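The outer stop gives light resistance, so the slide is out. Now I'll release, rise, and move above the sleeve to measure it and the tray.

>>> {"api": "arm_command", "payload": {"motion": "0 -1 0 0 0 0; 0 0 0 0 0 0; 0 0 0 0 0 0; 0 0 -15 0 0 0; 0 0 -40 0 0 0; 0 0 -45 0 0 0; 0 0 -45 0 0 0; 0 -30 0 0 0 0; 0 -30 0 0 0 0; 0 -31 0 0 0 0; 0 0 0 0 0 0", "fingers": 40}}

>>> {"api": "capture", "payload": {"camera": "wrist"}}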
++++++
[Tasks to complete]:
(1) Set down the extracted text as it stands from "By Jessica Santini" to "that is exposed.", and nothing more.
(2) Extend the extracted text, starting right after its last sentence.

[Extracted text]:
++++++
By Jessica Santini
Ancient bacteria and viruses that have been frozen for thousands of years are getting a second wind as climate change causes permafrost soils to thaw, BBC reports.
Typically, 50cm of permafrost melts each year as normal temperatures fluctuate. As the temperatures in the Arctic Circle are rising three times faster than the rest of the world, there has been a gradual increase in the amount of permafrost that is exposed.
“Permafrost is a very good preserver of microbes and viruses, because it is cold, there is no oxygen, and it is dark,” says evolutionary biologist Jean-Michel Claverie at Aix-Marseille University in France. “Pathogenic viruses that can infect humans or animals might be preserved in old permafrost layers, including some that have caused global epidemics in the past.”
++++++
[The results]:
(1)
By Jessica Santini
Ancient bacteria and viruses that have been frozen for thousands of years are getting a second wind as climate change causes permafrost soils to thaw, BBC reports.
Typically, 50cm of permafrost melts each year as normal temperatures fluctuate. As the temperatures in the Arctic Circle are rising three times faster than the rest of the world, there has been a gradual increase in the amount of permafrost that is exposed.

(2)
Scientists have uncovered fragments of several viruses from frozen corpses from all over the world: the 1918 Spanish flu, smallpox, anthrax, and bubonic plague, for example.
While it’s unclear the degree to which these findings could threaten our society, it’s a risk that we cannot ignore.
“How likely that is is not known, but it’s a possibility,” says Claverie. “It could be bacteria that are curable with antibiotics, or resistant bacteria, or a virus. If the pathogen hasn’t been in contact with humans for a long time, then our immune system would not be prepared. So yes, that could be dangerous.”